What you should do >> Report all lines holding "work".

* start *

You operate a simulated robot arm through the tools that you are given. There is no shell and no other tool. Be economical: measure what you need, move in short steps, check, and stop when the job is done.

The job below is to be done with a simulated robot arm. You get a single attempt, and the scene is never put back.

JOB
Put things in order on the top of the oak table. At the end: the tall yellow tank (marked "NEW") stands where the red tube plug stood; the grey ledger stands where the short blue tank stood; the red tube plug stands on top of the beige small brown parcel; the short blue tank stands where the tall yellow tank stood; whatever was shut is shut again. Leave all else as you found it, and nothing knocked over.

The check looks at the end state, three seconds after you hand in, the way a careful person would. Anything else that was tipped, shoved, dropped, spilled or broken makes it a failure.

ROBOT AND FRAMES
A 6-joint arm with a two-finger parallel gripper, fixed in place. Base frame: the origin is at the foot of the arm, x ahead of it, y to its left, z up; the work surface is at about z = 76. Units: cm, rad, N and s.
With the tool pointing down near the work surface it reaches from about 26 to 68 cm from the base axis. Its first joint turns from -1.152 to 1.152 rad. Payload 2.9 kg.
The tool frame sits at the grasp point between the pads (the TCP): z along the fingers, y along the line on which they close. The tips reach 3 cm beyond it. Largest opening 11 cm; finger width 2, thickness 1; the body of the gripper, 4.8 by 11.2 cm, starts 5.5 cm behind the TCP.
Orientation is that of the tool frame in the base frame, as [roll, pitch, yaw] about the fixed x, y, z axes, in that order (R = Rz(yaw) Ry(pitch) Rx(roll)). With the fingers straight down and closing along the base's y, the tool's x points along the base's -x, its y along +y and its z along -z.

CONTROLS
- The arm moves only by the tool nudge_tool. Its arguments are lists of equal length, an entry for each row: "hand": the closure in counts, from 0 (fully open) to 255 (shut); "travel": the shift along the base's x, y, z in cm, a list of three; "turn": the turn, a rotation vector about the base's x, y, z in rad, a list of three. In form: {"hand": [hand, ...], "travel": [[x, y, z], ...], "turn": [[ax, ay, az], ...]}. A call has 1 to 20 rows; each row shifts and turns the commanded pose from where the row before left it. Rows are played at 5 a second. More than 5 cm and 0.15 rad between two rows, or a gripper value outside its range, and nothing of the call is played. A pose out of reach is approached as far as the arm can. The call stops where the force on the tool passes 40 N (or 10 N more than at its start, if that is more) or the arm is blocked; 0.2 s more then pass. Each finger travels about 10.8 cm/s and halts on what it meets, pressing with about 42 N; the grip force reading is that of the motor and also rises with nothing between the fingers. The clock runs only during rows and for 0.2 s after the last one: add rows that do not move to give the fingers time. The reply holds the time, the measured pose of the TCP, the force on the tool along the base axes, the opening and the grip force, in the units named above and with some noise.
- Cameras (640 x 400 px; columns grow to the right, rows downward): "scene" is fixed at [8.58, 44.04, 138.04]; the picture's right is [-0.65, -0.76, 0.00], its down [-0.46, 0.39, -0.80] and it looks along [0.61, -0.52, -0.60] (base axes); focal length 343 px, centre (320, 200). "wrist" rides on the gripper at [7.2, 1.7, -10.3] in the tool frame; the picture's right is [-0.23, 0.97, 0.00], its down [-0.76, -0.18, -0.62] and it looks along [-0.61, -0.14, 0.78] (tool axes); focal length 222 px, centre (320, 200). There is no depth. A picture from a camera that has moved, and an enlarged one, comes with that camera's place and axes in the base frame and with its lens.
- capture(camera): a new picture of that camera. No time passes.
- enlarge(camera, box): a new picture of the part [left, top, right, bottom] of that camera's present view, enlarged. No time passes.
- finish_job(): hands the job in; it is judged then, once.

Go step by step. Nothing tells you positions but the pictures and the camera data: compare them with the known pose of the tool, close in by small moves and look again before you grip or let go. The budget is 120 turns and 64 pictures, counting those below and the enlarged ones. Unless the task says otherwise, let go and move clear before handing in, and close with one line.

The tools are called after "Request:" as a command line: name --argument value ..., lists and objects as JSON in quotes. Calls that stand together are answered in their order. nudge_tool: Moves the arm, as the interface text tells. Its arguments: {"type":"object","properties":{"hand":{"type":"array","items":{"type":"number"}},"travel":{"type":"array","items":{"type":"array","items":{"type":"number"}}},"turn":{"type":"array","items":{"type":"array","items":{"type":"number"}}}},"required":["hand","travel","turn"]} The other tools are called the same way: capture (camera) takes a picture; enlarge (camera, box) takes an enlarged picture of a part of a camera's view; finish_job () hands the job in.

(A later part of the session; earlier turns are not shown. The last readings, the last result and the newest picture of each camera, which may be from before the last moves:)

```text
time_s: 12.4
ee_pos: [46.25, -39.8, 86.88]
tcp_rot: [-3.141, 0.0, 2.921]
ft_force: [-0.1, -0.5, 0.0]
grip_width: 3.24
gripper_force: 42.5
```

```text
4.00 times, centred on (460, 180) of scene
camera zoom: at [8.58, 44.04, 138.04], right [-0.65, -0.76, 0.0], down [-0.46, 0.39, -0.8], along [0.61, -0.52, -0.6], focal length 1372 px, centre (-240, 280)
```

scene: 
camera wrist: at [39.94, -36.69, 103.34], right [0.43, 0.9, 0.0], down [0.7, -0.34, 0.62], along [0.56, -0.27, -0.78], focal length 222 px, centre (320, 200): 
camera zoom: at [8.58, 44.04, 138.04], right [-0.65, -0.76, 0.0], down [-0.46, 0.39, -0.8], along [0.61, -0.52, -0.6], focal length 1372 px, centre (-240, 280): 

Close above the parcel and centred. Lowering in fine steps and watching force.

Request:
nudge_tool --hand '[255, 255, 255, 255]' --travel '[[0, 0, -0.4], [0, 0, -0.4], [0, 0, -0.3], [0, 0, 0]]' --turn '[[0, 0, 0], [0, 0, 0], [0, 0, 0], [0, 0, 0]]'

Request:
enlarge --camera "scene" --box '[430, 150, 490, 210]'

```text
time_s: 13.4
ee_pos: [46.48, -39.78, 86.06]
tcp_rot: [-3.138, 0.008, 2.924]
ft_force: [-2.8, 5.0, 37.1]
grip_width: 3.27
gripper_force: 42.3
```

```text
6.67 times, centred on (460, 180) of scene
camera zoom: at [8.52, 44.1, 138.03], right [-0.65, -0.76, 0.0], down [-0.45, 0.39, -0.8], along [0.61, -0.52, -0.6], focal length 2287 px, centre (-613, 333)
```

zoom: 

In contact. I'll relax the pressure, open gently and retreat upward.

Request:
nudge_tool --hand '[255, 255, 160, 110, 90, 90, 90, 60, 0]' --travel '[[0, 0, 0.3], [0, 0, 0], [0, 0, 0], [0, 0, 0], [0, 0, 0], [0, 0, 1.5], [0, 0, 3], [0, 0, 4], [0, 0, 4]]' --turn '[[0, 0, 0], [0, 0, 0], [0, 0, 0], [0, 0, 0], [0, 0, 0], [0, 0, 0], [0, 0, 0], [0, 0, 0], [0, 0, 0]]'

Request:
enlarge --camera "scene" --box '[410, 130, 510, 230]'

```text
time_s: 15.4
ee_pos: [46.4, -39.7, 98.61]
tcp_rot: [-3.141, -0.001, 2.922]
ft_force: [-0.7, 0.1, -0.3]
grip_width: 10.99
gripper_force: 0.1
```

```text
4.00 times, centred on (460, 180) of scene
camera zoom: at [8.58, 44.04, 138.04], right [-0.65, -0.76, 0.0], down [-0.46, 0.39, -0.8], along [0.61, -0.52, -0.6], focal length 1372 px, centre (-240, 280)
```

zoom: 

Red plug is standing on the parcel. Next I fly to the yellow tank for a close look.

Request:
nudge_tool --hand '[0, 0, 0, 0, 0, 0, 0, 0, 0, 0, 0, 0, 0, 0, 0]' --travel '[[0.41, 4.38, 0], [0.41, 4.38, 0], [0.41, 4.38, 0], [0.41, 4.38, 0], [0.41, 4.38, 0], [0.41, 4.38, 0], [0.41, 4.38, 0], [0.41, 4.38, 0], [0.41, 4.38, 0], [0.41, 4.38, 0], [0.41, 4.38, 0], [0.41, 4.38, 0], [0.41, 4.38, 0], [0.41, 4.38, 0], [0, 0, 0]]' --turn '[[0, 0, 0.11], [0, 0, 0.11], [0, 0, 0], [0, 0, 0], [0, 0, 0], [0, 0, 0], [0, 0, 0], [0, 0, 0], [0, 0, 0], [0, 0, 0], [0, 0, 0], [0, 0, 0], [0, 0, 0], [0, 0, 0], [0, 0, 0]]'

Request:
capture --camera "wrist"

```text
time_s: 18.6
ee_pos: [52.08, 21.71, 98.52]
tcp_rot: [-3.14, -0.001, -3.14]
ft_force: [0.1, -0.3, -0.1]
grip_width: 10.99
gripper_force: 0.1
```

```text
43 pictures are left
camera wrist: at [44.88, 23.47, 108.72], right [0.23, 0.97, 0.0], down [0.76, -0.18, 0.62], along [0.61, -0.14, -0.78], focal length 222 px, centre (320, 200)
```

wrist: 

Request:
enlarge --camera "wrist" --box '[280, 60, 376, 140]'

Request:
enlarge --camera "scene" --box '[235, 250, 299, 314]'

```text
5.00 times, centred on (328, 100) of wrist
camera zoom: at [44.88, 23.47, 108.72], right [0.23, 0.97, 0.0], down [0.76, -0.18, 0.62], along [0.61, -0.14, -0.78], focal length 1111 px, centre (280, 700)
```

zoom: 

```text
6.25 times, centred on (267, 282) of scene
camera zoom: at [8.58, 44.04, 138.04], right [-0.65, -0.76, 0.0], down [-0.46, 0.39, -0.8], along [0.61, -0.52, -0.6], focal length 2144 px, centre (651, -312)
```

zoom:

* end *

Answer below >>
A 6-joint arm with a two-finger parallel gripper, fixed in place. Base frame: the origin is at the foot of the arm, x ahead of it, y to its left, z up; the work surface is at about z = 76. Units: cm, rad, N and s.
With the tool pointing down near the work surface it reaches from about 26 to 68 cm from the base axis. Its first joint turns from -1.152 to 1.152 rad. Payload 2.9 kg.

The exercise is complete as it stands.